Classmates gravitated toward Fields for her perseverance in solving problems and willingness to share her struggles, recalled Dr. Deniz Leuenberger, a former political science professor who is now vice president for planning and strategy.
“She would have done well in any type of position,” Leuenberger said. “She’s able to think critically on her feet and communicate with all kinds of different people.”
Fields discovered she could apply Leuenberger’s classroom lessons to problems she saw in her community. She also gained an international perspective by traveling to Cambodia as part of a BSU team that installed water filters in villages.

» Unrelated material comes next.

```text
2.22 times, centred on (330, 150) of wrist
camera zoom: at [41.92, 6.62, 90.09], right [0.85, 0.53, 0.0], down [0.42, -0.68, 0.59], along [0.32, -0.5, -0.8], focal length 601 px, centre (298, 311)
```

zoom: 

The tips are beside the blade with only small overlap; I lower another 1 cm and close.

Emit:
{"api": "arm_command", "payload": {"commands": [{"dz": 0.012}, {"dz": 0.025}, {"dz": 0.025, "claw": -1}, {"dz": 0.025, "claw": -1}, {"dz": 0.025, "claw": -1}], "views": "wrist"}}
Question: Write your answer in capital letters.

“That was so impactful for me to see on a global level the ways my public service degree would have an impact,” she said.
She appreciated the opportunity to reduce the financial burden of a graduate degree by working as a graduate assistant.
After graduating, Fields worked for the Massachusetts Municipal Association, where she relied on personnel management, budgeting, and statistics classes to tailor the association’s services to meet communities’ needs.
After coming to Brookline, Fields used lessons from her BSU political science classes when working with 255 elected town meeting members who function as the town’s legislative branch.
Fields sees her future at the local level, where she can make a difference in residents’ day-to-day lives.
“Local government is where I wanted to be,” she said. “It’s where I found the work to be most impactful.”